— START OF Page extract —

What is Standard Deviation?

 

Standard deviation quantifies the amount of variation in a set of data points. In other words, it tells us how much the individual data points deviate from the average value. A smaller standard deviation signifies that data points are closely packed together, while a larger one indicates a more spread-out dataset. Therefore the standard deviation tells you how spread out your data is from your mean.

Population vs. Sample

 

Before we dive deeper into standard deviation, let’s clarify an important distinction: population and sample.

A refers to the entire data set you’re interested in, while a “sample” is a subset of that population. When calculating the standard deviation, the formulas vary slightly depending on whether you’re working with population data or sample data. Don’t worry; we’ll cover how to calculate the standard deviation for both scenarios later.

Real-world Example. – Standard Deviation

 

Imagine we’re comparing the average height of two groups of basketball players from different schools, School A and School B. We found that both schools have an average height of 6 feet, but we want to understand whether the data is similar between both groups.

— END OF Page extract —
— START OF Record extracts —

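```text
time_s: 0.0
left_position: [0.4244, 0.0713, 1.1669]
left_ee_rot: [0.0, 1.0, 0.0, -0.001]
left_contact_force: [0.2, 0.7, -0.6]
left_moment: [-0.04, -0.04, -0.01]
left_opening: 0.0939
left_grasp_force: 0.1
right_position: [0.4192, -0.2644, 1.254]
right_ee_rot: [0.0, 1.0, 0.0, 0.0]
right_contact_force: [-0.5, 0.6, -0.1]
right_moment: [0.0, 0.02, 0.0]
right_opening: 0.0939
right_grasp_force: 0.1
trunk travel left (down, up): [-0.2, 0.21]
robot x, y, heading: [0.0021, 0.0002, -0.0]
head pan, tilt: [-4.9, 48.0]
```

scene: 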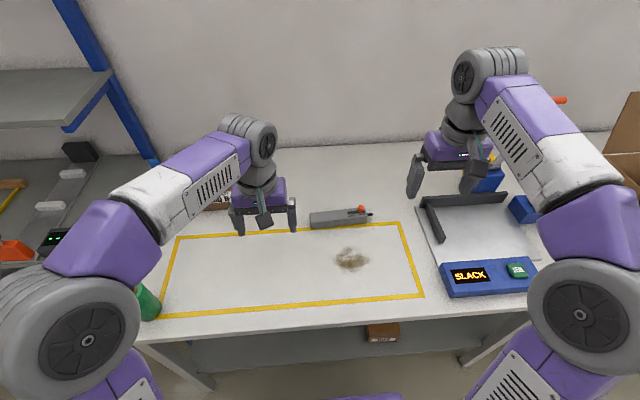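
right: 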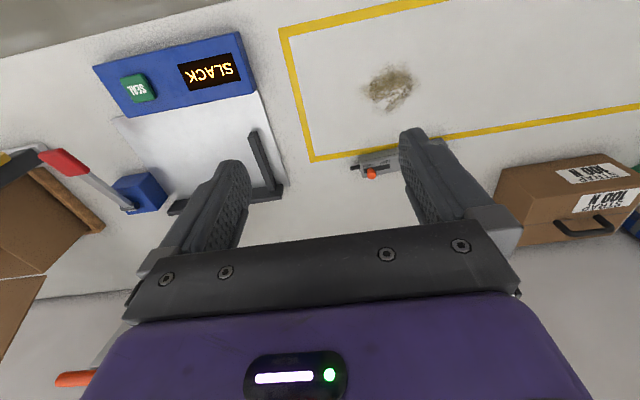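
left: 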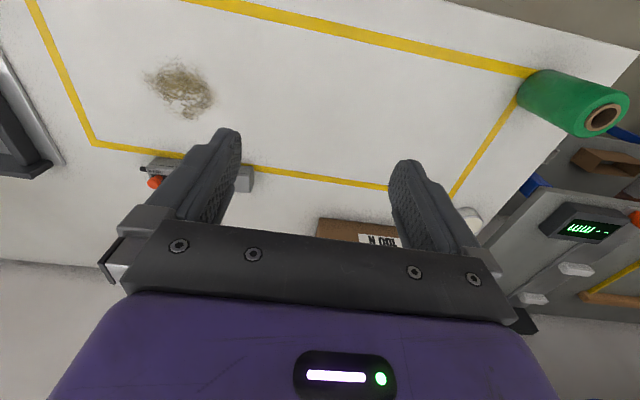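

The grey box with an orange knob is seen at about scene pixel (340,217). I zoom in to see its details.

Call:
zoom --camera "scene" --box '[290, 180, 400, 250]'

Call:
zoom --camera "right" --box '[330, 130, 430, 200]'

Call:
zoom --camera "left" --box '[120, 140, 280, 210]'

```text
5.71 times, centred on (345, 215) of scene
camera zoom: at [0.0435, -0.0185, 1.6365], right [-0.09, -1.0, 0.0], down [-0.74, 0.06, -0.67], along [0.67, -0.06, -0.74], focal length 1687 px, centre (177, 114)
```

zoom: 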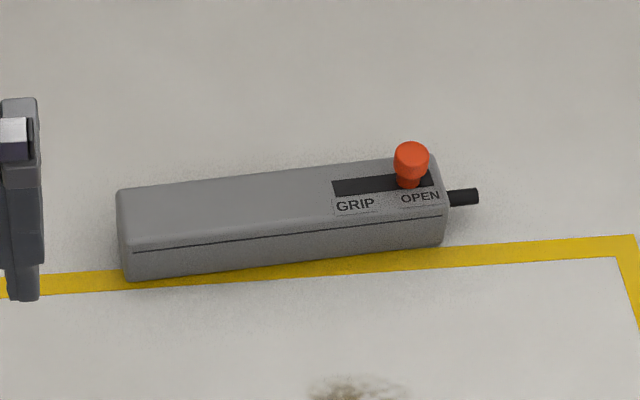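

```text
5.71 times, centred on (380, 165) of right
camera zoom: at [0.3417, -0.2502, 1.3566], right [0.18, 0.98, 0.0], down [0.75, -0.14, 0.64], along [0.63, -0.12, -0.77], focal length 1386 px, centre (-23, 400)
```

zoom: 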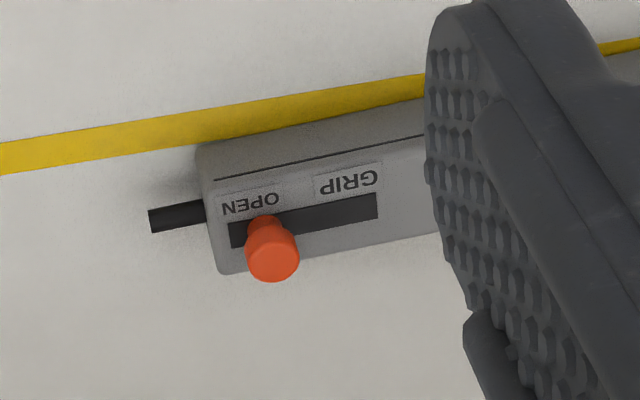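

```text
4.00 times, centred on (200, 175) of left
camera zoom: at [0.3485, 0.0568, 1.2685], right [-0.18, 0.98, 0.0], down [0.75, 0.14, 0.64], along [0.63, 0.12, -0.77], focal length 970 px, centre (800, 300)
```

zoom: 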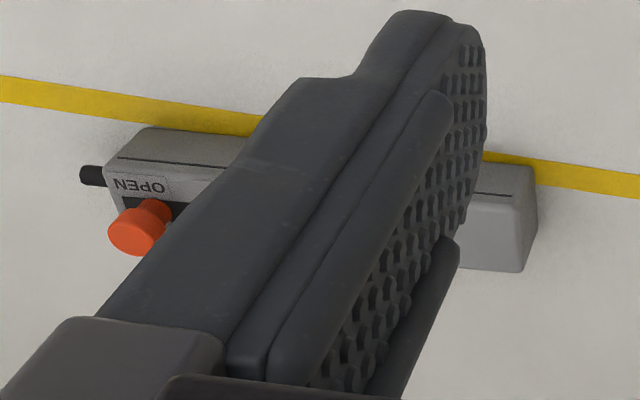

— END OF Record extracts —
— START OF Record extracts —

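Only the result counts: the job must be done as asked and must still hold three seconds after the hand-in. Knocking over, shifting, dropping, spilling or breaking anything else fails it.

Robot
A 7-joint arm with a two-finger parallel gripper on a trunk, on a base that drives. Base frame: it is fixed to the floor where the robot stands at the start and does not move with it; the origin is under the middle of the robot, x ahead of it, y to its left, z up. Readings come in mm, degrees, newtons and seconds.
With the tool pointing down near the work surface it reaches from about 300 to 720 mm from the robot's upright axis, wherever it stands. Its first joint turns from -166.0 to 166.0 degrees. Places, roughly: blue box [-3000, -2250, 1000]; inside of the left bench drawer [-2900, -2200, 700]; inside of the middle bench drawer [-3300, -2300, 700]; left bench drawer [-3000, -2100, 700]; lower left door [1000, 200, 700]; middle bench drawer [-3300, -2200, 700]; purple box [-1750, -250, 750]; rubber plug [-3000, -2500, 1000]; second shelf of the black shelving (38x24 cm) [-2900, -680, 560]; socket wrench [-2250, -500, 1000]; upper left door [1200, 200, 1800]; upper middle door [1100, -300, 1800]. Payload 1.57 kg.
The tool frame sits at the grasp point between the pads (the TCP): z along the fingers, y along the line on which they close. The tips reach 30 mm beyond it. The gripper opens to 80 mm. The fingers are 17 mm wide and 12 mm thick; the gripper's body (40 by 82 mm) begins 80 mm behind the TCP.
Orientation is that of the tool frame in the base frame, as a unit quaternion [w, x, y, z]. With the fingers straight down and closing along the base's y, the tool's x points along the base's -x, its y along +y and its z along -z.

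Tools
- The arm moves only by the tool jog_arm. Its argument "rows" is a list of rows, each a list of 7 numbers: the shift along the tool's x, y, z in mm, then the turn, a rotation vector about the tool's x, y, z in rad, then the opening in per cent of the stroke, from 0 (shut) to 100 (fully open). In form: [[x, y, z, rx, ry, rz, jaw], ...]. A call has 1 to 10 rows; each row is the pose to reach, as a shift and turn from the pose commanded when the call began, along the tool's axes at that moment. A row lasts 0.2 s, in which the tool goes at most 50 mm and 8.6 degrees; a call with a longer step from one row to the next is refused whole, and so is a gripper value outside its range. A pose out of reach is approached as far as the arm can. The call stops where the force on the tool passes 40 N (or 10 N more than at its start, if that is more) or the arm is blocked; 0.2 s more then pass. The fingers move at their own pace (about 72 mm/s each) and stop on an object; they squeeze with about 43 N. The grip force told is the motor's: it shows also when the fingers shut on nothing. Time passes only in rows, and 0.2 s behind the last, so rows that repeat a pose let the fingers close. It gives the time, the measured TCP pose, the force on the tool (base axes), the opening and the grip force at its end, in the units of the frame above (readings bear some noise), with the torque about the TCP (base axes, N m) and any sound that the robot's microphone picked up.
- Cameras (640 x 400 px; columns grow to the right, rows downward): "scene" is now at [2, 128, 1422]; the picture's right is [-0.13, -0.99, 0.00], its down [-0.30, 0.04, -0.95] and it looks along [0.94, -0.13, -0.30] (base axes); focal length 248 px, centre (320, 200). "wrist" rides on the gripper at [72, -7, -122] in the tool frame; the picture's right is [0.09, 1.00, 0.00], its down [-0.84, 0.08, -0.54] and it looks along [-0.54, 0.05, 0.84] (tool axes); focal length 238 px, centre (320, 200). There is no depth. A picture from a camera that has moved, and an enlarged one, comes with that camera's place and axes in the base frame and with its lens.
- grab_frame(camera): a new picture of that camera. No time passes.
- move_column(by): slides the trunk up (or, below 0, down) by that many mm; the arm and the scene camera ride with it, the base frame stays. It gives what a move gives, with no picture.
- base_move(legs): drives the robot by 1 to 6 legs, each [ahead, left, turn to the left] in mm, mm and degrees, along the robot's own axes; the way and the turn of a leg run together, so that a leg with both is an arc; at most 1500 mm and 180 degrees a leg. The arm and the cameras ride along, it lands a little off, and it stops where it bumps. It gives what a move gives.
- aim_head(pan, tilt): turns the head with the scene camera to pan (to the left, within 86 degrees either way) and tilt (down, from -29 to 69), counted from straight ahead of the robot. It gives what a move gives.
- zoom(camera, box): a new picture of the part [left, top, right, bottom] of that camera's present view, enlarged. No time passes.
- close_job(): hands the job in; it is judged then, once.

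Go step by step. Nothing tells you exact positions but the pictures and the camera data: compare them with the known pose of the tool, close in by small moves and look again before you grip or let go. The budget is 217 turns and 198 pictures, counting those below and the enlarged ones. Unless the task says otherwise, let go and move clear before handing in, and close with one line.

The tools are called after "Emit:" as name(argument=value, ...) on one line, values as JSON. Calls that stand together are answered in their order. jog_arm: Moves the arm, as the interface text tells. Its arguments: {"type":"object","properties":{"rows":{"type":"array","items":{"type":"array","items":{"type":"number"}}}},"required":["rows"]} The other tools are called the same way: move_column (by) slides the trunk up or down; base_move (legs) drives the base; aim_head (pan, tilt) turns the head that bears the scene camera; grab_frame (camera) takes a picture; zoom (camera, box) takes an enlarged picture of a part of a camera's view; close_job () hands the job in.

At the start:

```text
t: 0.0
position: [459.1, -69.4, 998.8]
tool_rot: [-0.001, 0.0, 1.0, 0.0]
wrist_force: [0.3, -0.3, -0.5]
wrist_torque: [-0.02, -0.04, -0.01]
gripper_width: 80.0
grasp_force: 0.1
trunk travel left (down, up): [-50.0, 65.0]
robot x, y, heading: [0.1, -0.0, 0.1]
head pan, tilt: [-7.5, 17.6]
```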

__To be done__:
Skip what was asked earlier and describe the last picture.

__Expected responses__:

— END OF Record extracts —

__To be done__:
[1] Write out each line exactly as it appears, from the line with "- Cameras (640" up to and including the line with "- grab_frame(camera): a". Put each line that is not blank into a JSON list as a string.
[2] Continue the page extract that opens with "What is Standard".

__Expected responses__:
[1]
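[
  "- Cameras (640 x 400 px; columns grow to the right, rows downward): \"scene\" is now at [2, 128, 1422]; the picture's right is [-0.13, -0.99, 0.00], its down [-0.30, 0.04, -0.95] and it looks along [0.94, -0.13, -0.30] (base axes); focal length 248 px, centre (320, 200). \"wrist\" rides on the gripper at [72, -7, -122] in the tool frame; the picture's right is [0.09, 1.00, 0.00], its down [-0.84, 0.08, -0.54] and it looks along [-0.54, 0.05, 0.84] (tool axes); focal length 238 px, centre (320, 200). There is no depth. A picture from a camera that has moved, and an enlarged one, comes with that camera's place and axes in the base frame and with its lens.",
  "- grab_frame(camera): a new picture of that camera. No time passes."
]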

[2]
Here’s where standard deviation comes in. School A has a standard deviation of 2 inches, while School B has a standard deviation of 6 inches. From this, we can infer that School A’s basketball players’ heights cluster more closely around 6 feet, while School B’s players have a more varied height range.

This could be the same for 3-point scoring averages. If the standard deviation is higher, the team may score 2% in one game and 40% in the next game. A high standard deviation shows we are missing consistency and one of the key issues when you find your have a large standard deviation.

The Standard Deviation Formula

 

Standard deviation can be calculated manually or through Excel (STDDEV function) or other statistical tools. You can also download our Standard Deviation Calculator, part of our Lean Six Sigma Yellow Belt Course.

The Standard Deviation Formulas

 

For Population Data (for entire population)

Standard Deviation (σ) = √Σ(x – μ)² / N

Where:
– σ is the population standard deviation.
– Σ is the sum of all elements.
– x is an individual data point.
– μ is the population mean (average).
– N is the number of data points.

For Sample Data

Standard Deviation (s) = √Σ(x – x̄)² / (n – 1)

Where:
– s is the sample standard deviation.
– Σ is the sum of all elements.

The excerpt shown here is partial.